So far, we haven’t had much in the way of hard numbers as far as the Xbox One Scorpio goes- Microsoft announced it at E3 last year, with the promise that the system would be able to target 4K gaming, thanks to a 6 TFLOPs GPU- and that was a pretty ambitious promise. It was also the only firm commitment we got from Microsoft.
Since then, we’ve been left to speculate about what else the system’s specs might entail. Reports earlier this year suggested that Microsoft may be using an AMD Vega CPU for the console, and popular speculation has pegged the total memory in the console being bumped up t0 12GB of RAM for the longest time.
However, in new document obtained by Eurogamer’s Digital Foundry, Microsoft’s plans for the Scorpio are made a bit clearer than what we have known so far. The report by Digital Foundry confirms that the Scorpio will have a 6 TFLOPs GPU, and that developers will be allowed to utilize that power however they wish to. The report also reveals that the controversial and contentious ESRAM from the Xbox One design is gone on the Scorpio- Microsoft is suggesting that the increased memory bandwidth of 320 GB/s should be enough to compensate for its absence. The L2 cache also appears to have been increased to four times as large. Digital Foundry are also speculating, based on text in the document, that the Scorpio will have 12GB of GDDR5 RAM.

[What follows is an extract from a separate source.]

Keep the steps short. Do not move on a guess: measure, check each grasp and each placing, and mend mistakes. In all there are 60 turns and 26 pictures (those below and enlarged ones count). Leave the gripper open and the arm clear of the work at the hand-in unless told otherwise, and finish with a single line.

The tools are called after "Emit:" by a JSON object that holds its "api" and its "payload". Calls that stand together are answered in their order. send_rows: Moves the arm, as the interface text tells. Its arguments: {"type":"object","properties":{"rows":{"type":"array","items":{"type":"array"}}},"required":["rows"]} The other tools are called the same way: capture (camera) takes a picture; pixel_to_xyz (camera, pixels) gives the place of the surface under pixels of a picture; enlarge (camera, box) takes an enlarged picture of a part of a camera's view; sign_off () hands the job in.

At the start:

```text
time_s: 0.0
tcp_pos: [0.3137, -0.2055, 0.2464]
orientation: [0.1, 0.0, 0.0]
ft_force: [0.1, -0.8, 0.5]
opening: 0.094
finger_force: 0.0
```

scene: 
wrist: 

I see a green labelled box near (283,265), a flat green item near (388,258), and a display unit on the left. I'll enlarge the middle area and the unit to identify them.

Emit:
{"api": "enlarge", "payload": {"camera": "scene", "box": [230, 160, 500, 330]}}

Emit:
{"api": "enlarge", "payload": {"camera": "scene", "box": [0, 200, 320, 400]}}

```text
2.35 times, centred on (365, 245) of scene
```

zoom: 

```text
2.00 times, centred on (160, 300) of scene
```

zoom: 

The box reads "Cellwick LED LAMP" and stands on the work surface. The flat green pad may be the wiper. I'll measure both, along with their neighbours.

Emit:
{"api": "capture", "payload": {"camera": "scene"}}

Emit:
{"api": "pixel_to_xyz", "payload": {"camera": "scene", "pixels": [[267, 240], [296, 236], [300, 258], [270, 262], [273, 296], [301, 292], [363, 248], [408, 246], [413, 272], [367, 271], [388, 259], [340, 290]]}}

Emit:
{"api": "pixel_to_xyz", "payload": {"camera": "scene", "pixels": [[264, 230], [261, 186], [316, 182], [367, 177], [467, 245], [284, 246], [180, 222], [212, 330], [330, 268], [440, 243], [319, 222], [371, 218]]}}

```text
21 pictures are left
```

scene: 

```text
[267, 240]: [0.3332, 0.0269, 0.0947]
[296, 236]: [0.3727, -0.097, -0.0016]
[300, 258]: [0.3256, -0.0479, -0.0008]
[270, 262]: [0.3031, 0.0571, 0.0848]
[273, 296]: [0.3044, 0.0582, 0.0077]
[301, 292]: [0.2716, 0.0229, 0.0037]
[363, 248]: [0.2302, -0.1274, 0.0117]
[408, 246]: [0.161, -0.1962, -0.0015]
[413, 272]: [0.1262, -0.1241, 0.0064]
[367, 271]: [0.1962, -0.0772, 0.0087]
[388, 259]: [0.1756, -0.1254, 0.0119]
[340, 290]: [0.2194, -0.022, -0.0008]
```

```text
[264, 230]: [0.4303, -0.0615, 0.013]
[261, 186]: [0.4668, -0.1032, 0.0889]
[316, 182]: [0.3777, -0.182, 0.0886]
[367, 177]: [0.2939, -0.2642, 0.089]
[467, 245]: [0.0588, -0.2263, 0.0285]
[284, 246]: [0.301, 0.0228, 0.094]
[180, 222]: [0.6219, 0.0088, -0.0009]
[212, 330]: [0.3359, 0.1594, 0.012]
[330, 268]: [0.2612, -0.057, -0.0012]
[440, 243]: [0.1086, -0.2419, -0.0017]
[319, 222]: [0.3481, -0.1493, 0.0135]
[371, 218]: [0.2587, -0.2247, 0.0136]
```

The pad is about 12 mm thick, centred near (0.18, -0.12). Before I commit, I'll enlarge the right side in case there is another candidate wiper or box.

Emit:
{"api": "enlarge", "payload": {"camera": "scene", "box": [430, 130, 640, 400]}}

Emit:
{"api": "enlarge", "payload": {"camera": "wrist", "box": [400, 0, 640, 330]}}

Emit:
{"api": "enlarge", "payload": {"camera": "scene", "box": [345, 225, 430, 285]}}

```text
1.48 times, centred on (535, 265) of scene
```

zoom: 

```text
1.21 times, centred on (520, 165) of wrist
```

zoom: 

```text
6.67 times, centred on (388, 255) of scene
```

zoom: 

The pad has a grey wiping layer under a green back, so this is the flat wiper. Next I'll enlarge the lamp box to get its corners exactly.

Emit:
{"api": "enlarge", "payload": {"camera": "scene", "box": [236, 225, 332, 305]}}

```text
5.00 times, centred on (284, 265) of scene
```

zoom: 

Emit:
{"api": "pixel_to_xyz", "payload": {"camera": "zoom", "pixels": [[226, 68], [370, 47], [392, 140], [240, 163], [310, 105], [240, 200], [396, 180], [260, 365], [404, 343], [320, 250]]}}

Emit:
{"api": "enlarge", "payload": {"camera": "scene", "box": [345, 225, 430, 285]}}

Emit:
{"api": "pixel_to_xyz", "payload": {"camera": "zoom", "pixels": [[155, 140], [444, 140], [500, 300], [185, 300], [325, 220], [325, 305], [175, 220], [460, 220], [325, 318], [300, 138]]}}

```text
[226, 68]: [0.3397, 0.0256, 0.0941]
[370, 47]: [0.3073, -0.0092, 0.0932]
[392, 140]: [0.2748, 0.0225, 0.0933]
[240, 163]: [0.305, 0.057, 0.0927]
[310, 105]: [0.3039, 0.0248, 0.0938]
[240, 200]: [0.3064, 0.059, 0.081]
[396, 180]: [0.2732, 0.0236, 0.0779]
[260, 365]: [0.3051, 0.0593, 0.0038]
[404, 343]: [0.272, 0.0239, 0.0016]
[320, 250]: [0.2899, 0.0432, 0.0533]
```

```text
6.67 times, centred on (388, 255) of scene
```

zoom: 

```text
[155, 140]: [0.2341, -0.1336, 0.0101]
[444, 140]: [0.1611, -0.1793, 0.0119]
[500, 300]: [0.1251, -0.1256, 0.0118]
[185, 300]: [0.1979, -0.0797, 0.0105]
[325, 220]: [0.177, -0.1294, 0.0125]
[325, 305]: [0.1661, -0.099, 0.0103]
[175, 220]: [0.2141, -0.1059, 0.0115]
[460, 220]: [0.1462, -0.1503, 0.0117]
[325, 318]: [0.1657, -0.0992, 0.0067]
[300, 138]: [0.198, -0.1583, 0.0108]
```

At the same time, there is also some bad news, or what could be bad news- it sounds like the CPU upgrades in the Scorpio may not be in line with the GPU upgrades. According to Digital Foundry’s analysis, the original text in the document about the Scorpio suggests that it may just be using a higher clocked version of its existing CPU technology. To be fair, this is not explicitly confirmed in the document, and is just what Digital Foundry is deriving based on the text- but their reasoning seems solid enough.
Digital Foundry have also confirmed that Microsoft seem to be pushing for the same Checkerboard 4K rendering and upscaling technique that Sony employs on the PS4. Whether or not this means that the Scorpio may not render each game in native 4K is something that remains to be seen.
Now, it is to be noted that the document in question is dated to being right after E3 last year; a remark by Phil Spencer earlier today seems to suggest that Microsoft are only now finalizing the specs and hardware for Scorpio, which means that plenty of changes could have been made to the system’s core design since this document was conceived of. Whether that could be something as dramatic as an entirely new CPU chipset, for example, however, remains to be seen.
Microsoft will presumably share exact, detailed specs for the Scorpio come E3, so we should know then whether or not anything has changed from when Microsoft shared this document with their developers last year. For now, however, it is fascinating to have a clearer picture of the direction that Microsoft are hoping to go in with the Xbox Scorpio.